• Work instructions: All of the data should be repeated exactly; pictures are not part of the copy.

• Given material:
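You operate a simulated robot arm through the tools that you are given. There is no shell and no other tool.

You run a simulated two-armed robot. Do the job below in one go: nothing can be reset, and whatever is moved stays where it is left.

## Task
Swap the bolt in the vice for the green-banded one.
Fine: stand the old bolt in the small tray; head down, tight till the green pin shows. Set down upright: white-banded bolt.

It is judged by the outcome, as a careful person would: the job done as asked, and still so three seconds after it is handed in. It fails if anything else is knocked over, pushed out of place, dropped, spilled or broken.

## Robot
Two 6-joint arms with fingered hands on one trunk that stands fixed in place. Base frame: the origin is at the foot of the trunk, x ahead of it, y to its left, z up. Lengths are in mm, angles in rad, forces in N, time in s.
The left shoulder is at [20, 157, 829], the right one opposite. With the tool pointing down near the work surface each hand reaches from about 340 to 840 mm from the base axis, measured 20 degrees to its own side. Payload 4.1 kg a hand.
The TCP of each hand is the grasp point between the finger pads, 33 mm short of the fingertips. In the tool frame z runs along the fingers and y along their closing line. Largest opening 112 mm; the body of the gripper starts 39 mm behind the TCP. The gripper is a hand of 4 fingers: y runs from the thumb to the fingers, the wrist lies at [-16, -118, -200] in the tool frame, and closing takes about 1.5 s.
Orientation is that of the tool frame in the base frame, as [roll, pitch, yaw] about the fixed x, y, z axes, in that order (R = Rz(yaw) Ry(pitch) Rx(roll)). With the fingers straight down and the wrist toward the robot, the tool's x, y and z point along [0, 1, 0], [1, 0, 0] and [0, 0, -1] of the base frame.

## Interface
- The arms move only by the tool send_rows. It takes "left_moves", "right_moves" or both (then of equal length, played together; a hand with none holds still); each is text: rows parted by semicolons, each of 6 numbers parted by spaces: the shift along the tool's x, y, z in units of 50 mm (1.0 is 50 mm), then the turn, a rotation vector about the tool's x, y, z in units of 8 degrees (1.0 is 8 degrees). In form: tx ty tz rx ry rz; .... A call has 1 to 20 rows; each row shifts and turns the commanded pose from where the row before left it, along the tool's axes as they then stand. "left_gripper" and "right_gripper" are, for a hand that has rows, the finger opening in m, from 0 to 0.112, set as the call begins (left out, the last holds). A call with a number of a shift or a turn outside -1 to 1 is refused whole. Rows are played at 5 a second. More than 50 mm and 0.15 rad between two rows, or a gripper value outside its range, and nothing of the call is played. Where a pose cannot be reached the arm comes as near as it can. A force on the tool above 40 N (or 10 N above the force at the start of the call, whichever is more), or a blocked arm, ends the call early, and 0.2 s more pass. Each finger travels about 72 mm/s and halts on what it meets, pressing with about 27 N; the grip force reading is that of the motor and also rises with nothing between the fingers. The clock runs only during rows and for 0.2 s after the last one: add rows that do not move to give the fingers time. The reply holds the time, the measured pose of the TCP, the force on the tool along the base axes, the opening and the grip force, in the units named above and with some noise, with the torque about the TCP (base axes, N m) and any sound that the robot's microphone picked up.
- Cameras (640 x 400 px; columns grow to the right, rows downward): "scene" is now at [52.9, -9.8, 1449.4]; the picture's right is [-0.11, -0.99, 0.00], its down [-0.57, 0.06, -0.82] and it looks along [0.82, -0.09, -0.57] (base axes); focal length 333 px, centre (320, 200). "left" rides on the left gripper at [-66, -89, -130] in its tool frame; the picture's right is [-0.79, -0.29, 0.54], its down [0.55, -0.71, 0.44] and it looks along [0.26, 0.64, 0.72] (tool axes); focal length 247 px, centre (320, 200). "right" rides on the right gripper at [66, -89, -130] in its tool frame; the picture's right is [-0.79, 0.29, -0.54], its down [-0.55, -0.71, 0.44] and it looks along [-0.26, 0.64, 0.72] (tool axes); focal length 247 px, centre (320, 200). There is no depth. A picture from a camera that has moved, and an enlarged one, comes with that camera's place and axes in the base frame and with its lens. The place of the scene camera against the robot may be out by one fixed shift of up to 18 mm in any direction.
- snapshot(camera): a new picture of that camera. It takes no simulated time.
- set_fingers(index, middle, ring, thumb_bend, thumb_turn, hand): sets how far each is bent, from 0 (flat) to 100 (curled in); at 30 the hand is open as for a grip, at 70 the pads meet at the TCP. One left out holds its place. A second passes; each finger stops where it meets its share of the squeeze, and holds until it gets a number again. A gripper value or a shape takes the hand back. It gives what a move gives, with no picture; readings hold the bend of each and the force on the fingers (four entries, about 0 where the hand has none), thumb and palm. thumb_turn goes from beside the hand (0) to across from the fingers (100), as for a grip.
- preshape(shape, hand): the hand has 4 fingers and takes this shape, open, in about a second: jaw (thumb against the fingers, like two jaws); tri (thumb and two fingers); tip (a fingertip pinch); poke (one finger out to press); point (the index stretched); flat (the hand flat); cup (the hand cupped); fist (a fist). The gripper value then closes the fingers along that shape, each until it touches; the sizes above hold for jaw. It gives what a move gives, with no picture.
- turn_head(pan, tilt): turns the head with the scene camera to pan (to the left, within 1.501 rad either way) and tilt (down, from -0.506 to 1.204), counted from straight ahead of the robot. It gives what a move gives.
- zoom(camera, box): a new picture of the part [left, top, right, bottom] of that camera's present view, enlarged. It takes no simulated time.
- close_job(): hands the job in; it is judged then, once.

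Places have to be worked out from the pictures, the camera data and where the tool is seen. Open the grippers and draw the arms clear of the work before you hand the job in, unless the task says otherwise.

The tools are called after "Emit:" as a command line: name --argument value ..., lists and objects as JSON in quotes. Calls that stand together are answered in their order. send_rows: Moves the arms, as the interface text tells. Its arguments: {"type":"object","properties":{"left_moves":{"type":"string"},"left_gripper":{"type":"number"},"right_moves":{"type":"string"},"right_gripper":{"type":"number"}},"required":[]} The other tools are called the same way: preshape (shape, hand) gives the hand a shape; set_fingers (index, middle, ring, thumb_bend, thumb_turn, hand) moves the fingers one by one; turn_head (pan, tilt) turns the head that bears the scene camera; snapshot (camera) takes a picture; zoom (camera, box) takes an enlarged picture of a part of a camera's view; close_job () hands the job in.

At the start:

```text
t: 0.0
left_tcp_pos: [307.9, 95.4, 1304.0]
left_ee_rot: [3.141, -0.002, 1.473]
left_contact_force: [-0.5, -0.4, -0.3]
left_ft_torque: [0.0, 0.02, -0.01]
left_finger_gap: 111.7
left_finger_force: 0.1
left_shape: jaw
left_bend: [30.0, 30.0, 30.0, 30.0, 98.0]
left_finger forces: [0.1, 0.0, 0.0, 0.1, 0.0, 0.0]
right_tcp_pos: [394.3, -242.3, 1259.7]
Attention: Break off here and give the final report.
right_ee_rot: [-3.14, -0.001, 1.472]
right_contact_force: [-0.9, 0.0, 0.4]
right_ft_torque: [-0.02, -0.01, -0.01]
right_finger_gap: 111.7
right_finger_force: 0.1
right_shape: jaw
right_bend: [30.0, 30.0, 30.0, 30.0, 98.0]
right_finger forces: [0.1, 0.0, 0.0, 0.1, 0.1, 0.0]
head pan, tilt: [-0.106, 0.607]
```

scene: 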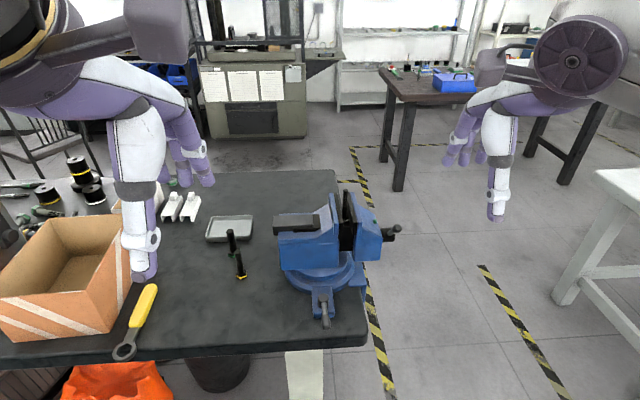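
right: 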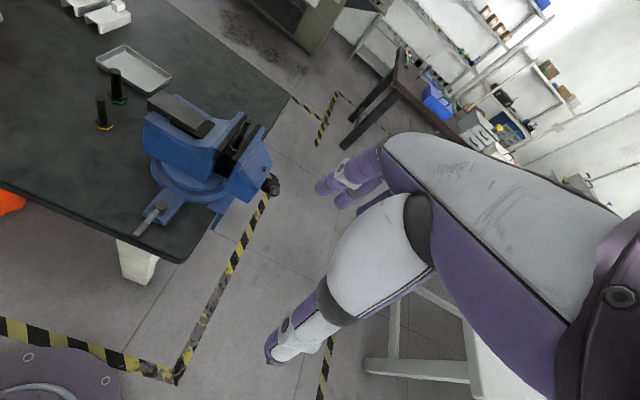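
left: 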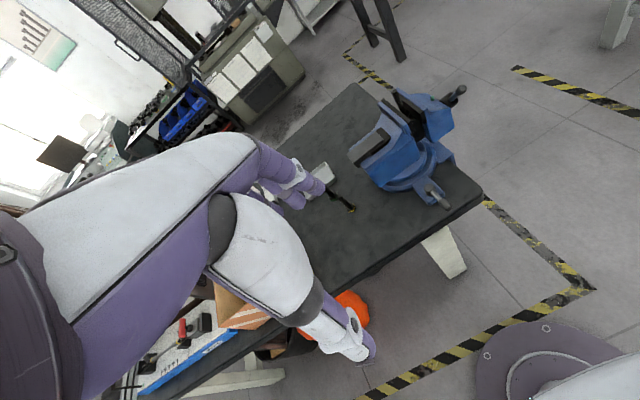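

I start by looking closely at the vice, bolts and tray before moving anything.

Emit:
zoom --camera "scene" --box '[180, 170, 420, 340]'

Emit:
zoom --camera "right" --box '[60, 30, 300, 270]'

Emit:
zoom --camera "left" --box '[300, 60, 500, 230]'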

• Exercise answer:
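You operate a simulated robot arm through the tools that you are given. There is no shell and no other tool.

You run a simulated two-armed robot. Do the job below in one go: nothing can be reset, and whatever is moved stays where it is left.

## Task
Swap the bolt in the vice for the green-banded one.
Fine: stand the old bolt in the small tray; head down, tight till the green pin shows. Set down upright: white-banded bolt.

It is judged by the outcome, as a careful person would: the job done as asked, and still so three seconds after it is handed in. It fails if anything else is knocked over, pushed out of place, dropped, spilled or broken.

## Robot
Two 6-joint arms with fingered hands on one trunk that stands fixed in place. Base frame: the origin is at the foot of the trunk, x ahead of it, y to its left, z up. Lengths are in mm, angles in rad, forces in N, time in s.
The left shoulder is at [20, 157, 829], the right one opposite. With the tool pointing down near the work surface each hand reaches from about 340 to 840 mm from the base axis, measured 20 degrees to its own side. Payload 4.1 kg a hand.
The TCP of each hand is the grasp point between the finger pads, 33 mm short of the fingertips. In the tool frame z runs along the fingers and y along their closing line. Largest opening 112 mm; the body of the gripper starts 39 mm behind the TCP. The gripper is a hand of 4 fingers: y runs from the thumb to the fingers, the wrist lies at [-16, -118, -200] in the tool frame, and closing takes about 1.5 s.
Orientation is that of the tool frame in the base frame, as [roll, pitch, yaw] about the fixed x, y, z axes, in that order (R = Rz(yaw) Ry(pitch) Rx(roll)). With the fingers straight down and the wrist toward the robot, the tool's x, y and z point along [0, 1, 0], [1, 0, 0] and [0, 0, -1] of the base frame.

## Interface
- The arms move only by the tool send_rows. It takes "left_moves", "right_moves" or both (then of equal length, played together; a hand with none holds still); each is text: rows parted by semicolons, each of 6 numbers parted by spaces: the shift along the tool's x, y, z in units of 50 mm (1.0 is 50 mm), then the turn, a rotation vector about the tool's x, y, z in units of 8 degrees (1.0 is 8 degrees). In form: tx ty tz rx ry rz; .... A call has 1 to 20 rows; each row shifts and turns the commanded pose from where the row before left it, along the tool's axes as they then stand. "left_gripper" and "right_gripper" are, for a hand that has rows, the finger opening in m, from 0 to 0.112, set as the call begins (left out, the last holds). A call with a number of a shift or a turn outside -1 to 1 is refused whole. Rows are played at 5 a second. More than 50 mm and 0.15 rad between two rows, or a gripper value outside its range, and nothing of the call is played. Where a pose cannot be reached the arm comes as near as it can. A force on the tool above 40 N (or 10 N above the force at the start of the call, whichever is more), or a blocked arm, ends the call early, and 0.2 s more pass. Each finger travels about 72 mm/s and halts on what it meets, pressing with about 27 N; the grip force reading is that of the motor and also rises with nothing between the fingers. The clock runs only during rows and for 0.2 s after the last one: add rows that do not move to give the fingers time. The reply holds the time, the measured pose of the TCP, the force on the tool along the base axes, the opening and the grip force, in the units named above and with some noise, with the torque about the TCP (base axes, N m) and any sound that the robot's microphone picked up.
- Cameras (640 x 400 px; columns grow to the right, rows downward): "scene" is now at [52.9, -9.8, 1449.4]; the picture's right is [-0.11, -0.99, 0.00], its down [-0.57, 0.06, -0.82] and it looks along [0.82, -0.09, -0.57] (base axes); focal length 333 px, centre (320, 200). "left" rides on the left gripper at [-66, -89, -130] in its tool frame; the picture's right is [-0.79, -0.29, 0.54], its down [0.55, -0.71, 0.44] and it looks along [0.26, 0.64, 0.72] (tool axes); focal length 247 px, centre (320, 200). "right" rides on the right gripper at [66, -89, -130] in its tool frame; the picture's right is [-0.79, 0.29, -0.54], its down [-0.55, -0.71, 0.44] and it looks along [-0.26, 0.64, 0.72] (tool axes); focal length 247 px, centre (320, 200). There is no depth. A picture from a camera that has moved, and an enlarged one, comes with that camera's place and axes in the base frame and with its lens. The place of the scene camera against the robot may be out by one fixed shift of up to 18 mm in any direction.
- snapshot(camera): a new picture of that camera. It takes no simulated time.
- set_fingers(index, middle, ring, thumb_bend, thumb_turn, hand): sets how far each is bent, from 0 (flat) to 100 (curled in); at 30 the hand is open as for a grip, at 70 the pads meet at the TCP. One left out holds its place. A second passes; each finger stops where it meets its share of the squeeze, and holds until it gets a number again. A gripper value or a shape takes the hand back. It gives what a move gives, with no picture; readings hold the bend of each and the force on the fingers (four entries, about 0 where the hand has none), thumb and palm. thumb_turn goes from beside the hand (0) to across from the fingers (100), as for a grip.
- preshape(shape, hand): the hand has 4 fingers and takes this shape, open, in about a second: jaw (thumb against the fingers, like two jaws); tri (thumb and two fingers); tip (a fingertip pinch); poke (one finger out to press); point (the index stretched); flat (the hand flat); cup (the hand cupped); fist (a fist). The gripper value then closes the fingers along that shape, each until it touches; the sizes above hold for jaw. It gives what a move gives, with no picture.
- turn_head(pan, tilt): turns the head with the scene camera to pan (to the left, within 1.501 rad either way) and tilt (down, from -0.506 to 1.204), counted from straight ahead of the robot. It gives what a move gives.
- zoom(camera, box): a new picture of the part [left, top, right, bottom] of that camera's present view, enlarged. It takes no simulated time.
- close_job(): hands the job in; it is judged then, once.

Places have to be worked out from the pictures, the camera data and where the tool is seen. Open the grippers and draw the arms clear of the work before you hand the job in, unless the task says otherwise.

The tools are called after "Emit:" as a command line: name --argument value ..., lists and objects as JSON in quotes. Calls that stand together are answered in their order. send_rows: Moves the arms, as the interface text tells. Its arguments: {"type":"object","properties":{"left_moves":{"type":"string"},"left_gripper":{"type":"number"},"right_moves":{"type":"string"},"right_gripper":{"type":"number"}},"required":[]} The other tools are called the same way: preshape (shape, hand) gives the hand a shape; set_fingers (index, middle, ring, thumb_bend, thumb_turn, hand) moves the fingers one by one; turn_head (pan, tilt) turns the head that bears the scene camera; snapshot (camera) takes a picture; zoom (camera, box) takes an enlarged picture of a part of a camera's view; close_job () hands the job in.

At the start:

```text
t: 0.0
left_tcp_pos: [307.9, 95.4, 1304.0]
left_ee_rot: [3.141, -0.002, 1.473]
left_contact_force: [-0.5, -0.4, -0.3]
left_ft_torque: [0.0, 0.02, -0.01]
left_finger_gap: 111.7
left_finger_force: 0.1
left_shape: jaw
left_bend: [30.0, 30.0, 30.0, 30.0, 98.0]
left_finger forces: [0.1, 0.0, 0.0, 0.1, 0.0, 0.0]
right_tcp_pos: [394.3, -242.3, 1259.7]
Attention: Break off here and give the final report.
right_ee_rot: [-3.14, -0.001, 1.472]
right_contact_force: [-0.9, 0.0, 0.4]
right_ft_torque: [-0.02, -0.01, -0.01]
right_finger_gap: 111.7
right_finger_force: 0.1
right_shape: jaw
right_bend: [30.0, 30.0, 30.0, 30.0, 98.0]
right_finger forces: [0.1, 0.0, 0.0, 0.1, 0.1, 0.0]
head pan, tilt: [-0.106, 0.607]
```

scene: 
right: 
left: 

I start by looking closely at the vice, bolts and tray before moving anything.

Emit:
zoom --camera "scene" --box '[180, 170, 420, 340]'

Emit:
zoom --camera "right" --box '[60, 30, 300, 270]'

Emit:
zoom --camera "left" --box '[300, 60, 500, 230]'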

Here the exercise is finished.